Passage given:
===============
The problem I see with these analyses is that they try to drag in a bunch of additional facts to produce some kind of "just-so story" based on how a beard protects from cold or a smack to the face. A posteriori explanations are always suspect. And they always focus on "how does it benefit the individual man in question?" What about "group fitness" and how could that work? What are the facts? 1. humans are hairless almost everywhere else, 2. beards appear at the onset of sexual maturity. And another couple of obvious but oft-neglected fact: 3. women and young children remain beardless, 4. men's voices change with puberty. Taking a shallow dive into a semiotic and macromemetic examination of the facts, and how a beard "disrupts" the environment, we see that as soon as men mature, they immediately become visually distinct from women and children. Oh, and facial hairlessness is a feature of neoteny, of course, and it's a fact that the human brain is attracted to and prone to display altruism towards faces that seem "childlike." And their voices change (become lower). Note that we haven't asked "why?" about any of this yet--let's keep it objective. Another fact: a high-pitched sound has more "penetrating" capacity, it can be heard over longer distances and over other background noise (it has higher energy for the same wave amplitude). This is just basic physics (which any sound engineer knows). Thus, we can say, just based on the facts, that when human males reach sexual maturity, they move out of the class of neotenous, attention- and altruism-attracting, cries of pain and alarm more attention-getting tribal members. Who knows what this means? But it is a simple conclusion based on the simple facts that we definitely know.
===============
(Records from a dataset)
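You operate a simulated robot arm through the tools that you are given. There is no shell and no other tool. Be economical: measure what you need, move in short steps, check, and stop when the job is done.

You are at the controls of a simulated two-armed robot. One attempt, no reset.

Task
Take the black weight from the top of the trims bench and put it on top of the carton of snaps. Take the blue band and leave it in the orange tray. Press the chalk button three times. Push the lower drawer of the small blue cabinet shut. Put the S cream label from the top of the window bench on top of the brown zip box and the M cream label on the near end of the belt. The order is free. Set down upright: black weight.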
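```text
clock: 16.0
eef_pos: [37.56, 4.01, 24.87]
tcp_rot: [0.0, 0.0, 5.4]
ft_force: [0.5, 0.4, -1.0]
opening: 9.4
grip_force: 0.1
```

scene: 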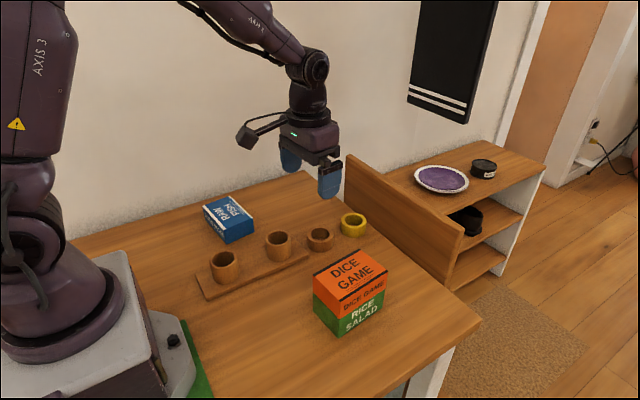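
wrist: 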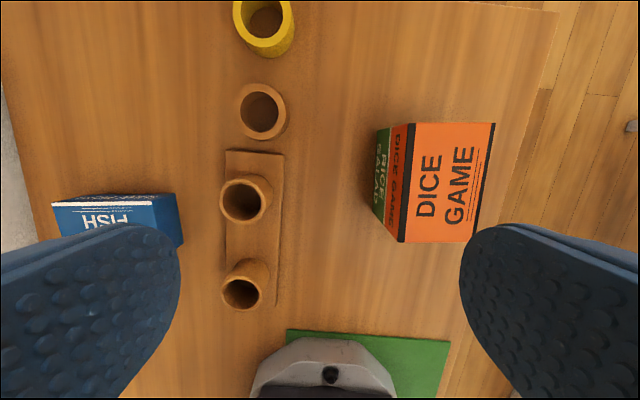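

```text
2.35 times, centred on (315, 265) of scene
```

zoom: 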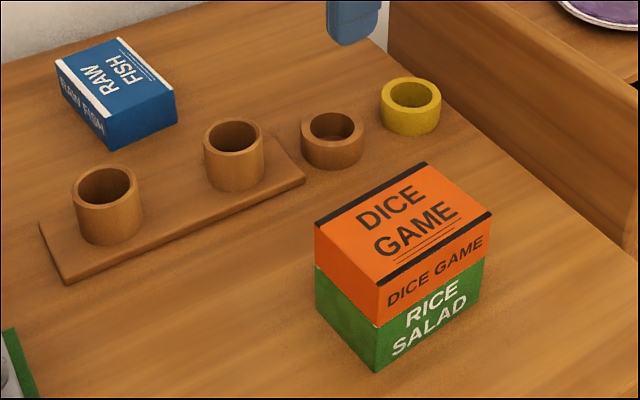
===============
The exercise: I need the passage given continued from the place where it stops.

Reply:
Now, we can maybe start to speculate along sexual selectivity lines. Women and children are highly valuable to the survival of the society/tribe, while the loss of even a large number of mature men can be replaced, in fact, a man's ability to survive is one of his most valuable (reproductive) traits, only measurable if many other men die off around him. So the ability of a given population to do a better job at clearly marking (visually and by vocal cues) which members are high-value and which are expendable (able to defend themselves or die trying) would presumably do a better job of thriving over time, i.e., women and children would have a higher rate of survival. You could also posit that by the same token beards allow men to quickly recognize each other, either as fellow expendable fighters and defenders, or as "permissible" rivals that one can choose to fight (to the death).
So the semiotic take is that a beard is a "sign" that a man is expected to defend himself, or defend the women and children, or be considered an eligible rival in fights for hierarchical prominence. In macromemetics this would be a MIAO (Memetic Iconic Anchoring Object), serving the same sort of function, i.e., eligibility to participate in some social functions and not others.
Now, if you want to take the "group fitness" concept to the next level, i.e., "super-group fitness," and the idea that mature men are expendable compared to women and children, we could look at competition between tribes/cultures. Now men in a tribe under attack by another are clearly marked (a macromemetic concept, by the way) as targets to be killed outright, and all non-bearded enemies are to be captured, not killed, if at all possible. Obviously, from a species fitness perspective, for a warlike species like ours, immediately knowing which individuals to kill and not to kill (facial hair means kill, no facial hair means leave alive...probably...more on this later). Again, clearly, and to an even greater extent, having a beard would not serve the man who wears it at all, quite the contrary, but may provide great service to the species as a whole.
Okay, we took the facts and made some obvious conclusions, i.e., that beards keep women and children "prominent" which is kind of an "anti-advantage" for individual mature men, but possibly a big advantage for a single tribe and potentially a very big advantage for the species as a whole against the backdrop of our warlike nature. These present some theories for anthropologists to work on, which could inform geneticists and biologists as to how the pattern of human male puberty developed.
One final thing: "Shaving as Technology."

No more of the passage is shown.